[DATA SHOWN start]
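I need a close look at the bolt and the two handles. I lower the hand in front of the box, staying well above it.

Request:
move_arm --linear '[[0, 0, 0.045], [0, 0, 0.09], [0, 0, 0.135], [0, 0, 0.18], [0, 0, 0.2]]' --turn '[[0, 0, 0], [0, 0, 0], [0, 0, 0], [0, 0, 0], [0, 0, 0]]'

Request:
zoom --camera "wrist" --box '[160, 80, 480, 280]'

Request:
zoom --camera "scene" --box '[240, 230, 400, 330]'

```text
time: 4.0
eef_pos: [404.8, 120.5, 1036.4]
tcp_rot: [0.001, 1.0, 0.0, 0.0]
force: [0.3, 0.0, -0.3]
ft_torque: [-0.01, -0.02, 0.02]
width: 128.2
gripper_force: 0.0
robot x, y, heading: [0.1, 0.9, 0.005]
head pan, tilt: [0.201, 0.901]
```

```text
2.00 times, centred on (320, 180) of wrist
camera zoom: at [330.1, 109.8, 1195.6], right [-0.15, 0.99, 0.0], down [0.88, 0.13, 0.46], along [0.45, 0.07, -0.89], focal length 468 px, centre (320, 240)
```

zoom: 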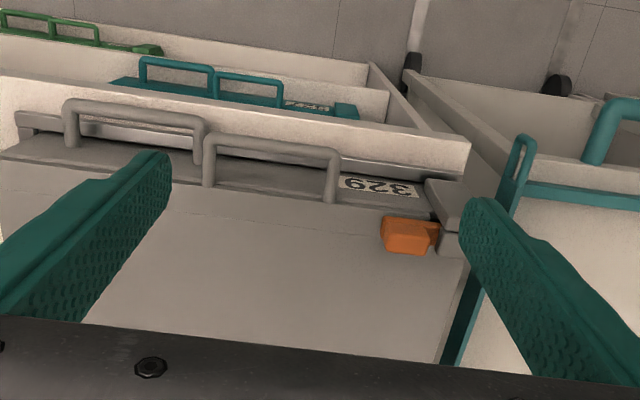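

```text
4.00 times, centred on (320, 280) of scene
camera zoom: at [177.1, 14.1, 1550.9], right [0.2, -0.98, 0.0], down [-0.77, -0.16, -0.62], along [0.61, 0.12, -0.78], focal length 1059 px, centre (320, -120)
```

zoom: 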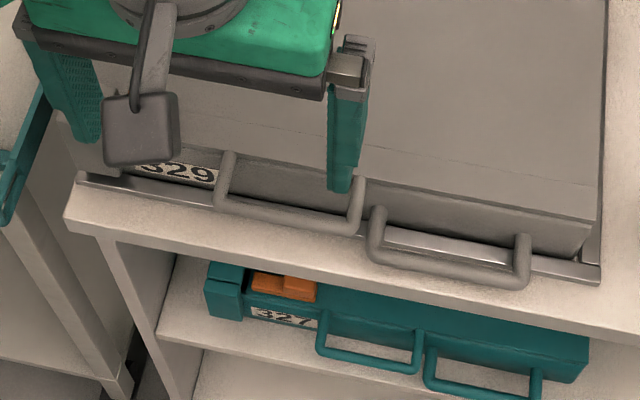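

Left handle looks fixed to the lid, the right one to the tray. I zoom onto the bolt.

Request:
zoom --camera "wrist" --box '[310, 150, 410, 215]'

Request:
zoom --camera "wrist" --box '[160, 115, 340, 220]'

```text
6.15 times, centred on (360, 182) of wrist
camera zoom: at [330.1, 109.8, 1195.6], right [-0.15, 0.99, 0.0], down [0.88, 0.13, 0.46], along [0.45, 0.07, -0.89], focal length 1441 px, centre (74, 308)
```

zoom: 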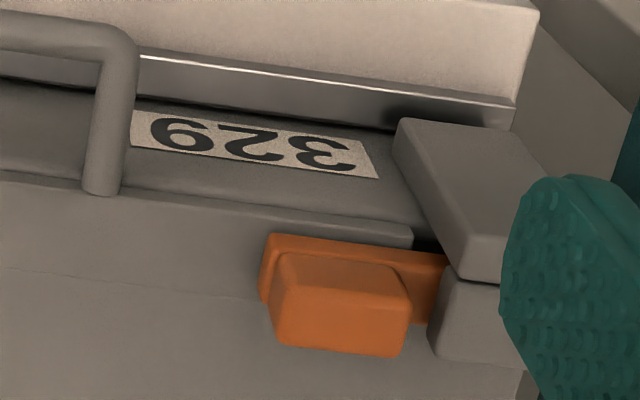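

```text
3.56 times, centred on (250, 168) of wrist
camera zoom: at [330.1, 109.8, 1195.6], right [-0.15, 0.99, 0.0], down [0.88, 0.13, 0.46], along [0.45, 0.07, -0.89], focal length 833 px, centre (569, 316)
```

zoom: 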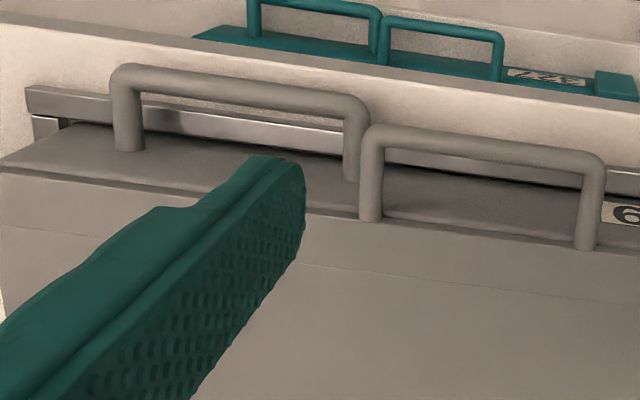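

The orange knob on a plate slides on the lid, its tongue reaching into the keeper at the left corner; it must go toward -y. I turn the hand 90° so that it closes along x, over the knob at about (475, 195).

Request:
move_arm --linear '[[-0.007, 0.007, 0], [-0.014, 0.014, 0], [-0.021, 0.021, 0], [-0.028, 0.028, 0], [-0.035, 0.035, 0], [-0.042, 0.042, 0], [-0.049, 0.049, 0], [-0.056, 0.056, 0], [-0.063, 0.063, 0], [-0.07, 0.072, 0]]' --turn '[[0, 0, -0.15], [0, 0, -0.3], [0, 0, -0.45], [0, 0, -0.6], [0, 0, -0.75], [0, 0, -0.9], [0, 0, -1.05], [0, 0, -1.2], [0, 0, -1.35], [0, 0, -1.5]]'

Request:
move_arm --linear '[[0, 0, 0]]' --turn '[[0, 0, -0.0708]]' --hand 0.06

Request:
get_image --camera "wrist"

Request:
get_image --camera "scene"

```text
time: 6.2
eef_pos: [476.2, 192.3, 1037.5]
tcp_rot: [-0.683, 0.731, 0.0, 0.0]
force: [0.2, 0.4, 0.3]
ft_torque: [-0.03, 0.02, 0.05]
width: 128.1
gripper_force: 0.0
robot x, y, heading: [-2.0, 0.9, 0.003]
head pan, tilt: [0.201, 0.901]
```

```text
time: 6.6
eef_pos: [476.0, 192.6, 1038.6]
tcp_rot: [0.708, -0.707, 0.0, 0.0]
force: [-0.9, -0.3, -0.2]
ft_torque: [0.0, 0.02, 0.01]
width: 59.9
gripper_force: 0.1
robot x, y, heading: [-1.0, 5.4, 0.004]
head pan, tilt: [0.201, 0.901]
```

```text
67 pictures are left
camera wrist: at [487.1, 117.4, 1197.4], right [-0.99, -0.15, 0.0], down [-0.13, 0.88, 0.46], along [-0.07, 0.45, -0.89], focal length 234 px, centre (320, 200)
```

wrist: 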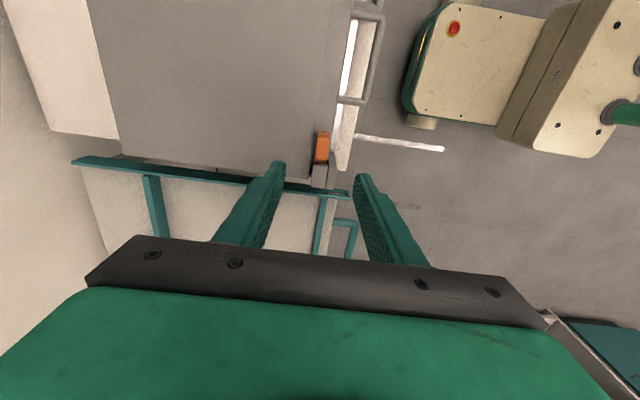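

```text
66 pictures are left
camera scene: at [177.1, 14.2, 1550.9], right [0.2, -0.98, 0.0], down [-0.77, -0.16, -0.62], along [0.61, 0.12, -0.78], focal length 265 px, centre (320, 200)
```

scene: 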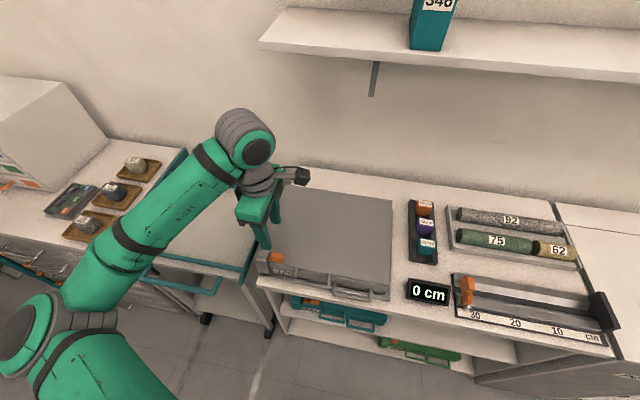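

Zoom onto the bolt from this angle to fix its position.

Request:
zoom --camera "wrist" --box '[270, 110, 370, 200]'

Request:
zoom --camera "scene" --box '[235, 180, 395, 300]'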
[DATA SHOWN end]
[DATA SHOWN start]
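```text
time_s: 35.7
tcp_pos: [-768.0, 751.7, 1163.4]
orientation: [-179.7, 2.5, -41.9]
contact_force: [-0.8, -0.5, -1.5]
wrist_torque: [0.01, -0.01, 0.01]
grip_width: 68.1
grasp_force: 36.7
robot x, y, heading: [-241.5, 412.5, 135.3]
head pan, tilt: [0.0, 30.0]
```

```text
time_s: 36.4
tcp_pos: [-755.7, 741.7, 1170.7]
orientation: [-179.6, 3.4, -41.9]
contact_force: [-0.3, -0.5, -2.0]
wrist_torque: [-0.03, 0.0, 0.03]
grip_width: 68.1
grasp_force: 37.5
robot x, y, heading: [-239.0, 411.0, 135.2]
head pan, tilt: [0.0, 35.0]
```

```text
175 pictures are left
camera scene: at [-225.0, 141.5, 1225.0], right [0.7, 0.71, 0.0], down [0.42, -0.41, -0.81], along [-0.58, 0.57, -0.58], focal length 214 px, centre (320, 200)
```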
[DATA SHOWN end]
[DATA SHOWN start]
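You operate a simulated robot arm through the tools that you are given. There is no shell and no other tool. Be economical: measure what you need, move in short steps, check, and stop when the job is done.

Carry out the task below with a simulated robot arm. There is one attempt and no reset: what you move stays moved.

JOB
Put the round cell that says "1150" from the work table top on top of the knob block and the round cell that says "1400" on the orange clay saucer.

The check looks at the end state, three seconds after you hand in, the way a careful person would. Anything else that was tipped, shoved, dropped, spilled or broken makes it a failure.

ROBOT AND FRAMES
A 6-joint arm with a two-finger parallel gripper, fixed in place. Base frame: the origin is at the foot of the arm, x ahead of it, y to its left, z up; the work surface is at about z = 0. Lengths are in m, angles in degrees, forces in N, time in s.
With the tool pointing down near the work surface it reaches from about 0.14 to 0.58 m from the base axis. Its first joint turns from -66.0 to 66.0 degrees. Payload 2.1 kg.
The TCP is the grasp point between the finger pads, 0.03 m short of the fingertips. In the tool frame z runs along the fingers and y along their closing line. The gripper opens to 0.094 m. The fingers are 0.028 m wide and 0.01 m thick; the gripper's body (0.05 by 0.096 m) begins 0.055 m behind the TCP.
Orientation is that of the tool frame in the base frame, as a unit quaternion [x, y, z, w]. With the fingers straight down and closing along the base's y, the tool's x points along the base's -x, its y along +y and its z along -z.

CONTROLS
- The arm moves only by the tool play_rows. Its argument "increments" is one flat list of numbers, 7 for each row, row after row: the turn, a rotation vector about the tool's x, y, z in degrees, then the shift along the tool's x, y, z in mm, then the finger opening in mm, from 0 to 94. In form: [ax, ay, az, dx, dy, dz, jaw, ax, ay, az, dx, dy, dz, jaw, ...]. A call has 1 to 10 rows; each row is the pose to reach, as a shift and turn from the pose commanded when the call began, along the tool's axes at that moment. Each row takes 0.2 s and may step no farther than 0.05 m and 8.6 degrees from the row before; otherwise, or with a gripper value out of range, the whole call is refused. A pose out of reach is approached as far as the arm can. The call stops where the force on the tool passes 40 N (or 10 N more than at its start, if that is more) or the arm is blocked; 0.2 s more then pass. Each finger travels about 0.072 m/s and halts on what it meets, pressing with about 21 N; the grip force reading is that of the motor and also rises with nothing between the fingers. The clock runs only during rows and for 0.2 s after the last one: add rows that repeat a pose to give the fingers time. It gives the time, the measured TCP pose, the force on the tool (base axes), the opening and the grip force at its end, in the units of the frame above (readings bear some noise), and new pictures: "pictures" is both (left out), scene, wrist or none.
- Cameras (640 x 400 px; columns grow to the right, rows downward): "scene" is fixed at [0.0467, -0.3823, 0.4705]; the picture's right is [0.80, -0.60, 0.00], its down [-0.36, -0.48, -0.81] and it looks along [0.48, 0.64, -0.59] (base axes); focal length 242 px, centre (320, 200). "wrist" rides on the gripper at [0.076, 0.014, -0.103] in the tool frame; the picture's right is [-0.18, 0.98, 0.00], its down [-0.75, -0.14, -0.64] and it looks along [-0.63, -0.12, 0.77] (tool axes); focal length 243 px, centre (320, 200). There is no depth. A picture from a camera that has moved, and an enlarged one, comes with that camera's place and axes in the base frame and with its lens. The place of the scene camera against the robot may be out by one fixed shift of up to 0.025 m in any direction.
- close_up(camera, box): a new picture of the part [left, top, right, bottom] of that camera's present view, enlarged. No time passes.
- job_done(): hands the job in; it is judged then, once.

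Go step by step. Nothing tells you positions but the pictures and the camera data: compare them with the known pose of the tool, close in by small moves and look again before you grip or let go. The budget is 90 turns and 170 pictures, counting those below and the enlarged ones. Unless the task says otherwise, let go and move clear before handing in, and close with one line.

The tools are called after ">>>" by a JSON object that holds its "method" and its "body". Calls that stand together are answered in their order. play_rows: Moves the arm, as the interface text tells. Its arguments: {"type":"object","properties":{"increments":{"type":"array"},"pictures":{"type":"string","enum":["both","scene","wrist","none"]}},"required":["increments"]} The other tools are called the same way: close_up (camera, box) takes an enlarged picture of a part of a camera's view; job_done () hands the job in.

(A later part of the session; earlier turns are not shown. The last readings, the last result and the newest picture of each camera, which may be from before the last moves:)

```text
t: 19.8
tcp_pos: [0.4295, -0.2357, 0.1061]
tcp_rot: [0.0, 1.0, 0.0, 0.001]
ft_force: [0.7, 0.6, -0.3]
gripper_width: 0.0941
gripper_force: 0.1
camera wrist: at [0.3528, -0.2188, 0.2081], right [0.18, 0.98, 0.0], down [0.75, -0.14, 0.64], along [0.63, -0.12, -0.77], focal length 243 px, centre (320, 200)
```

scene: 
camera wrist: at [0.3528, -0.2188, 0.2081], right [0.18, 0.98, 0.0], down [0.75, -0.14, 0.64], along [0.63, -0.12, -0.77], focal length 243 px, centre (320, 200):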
[DATA SHOWN end]
WHAT TO WORK ON » Of the lines in the listing, how many hold the word "times"? Nothing but the number is needed.

CORRECT RESPONSE » 4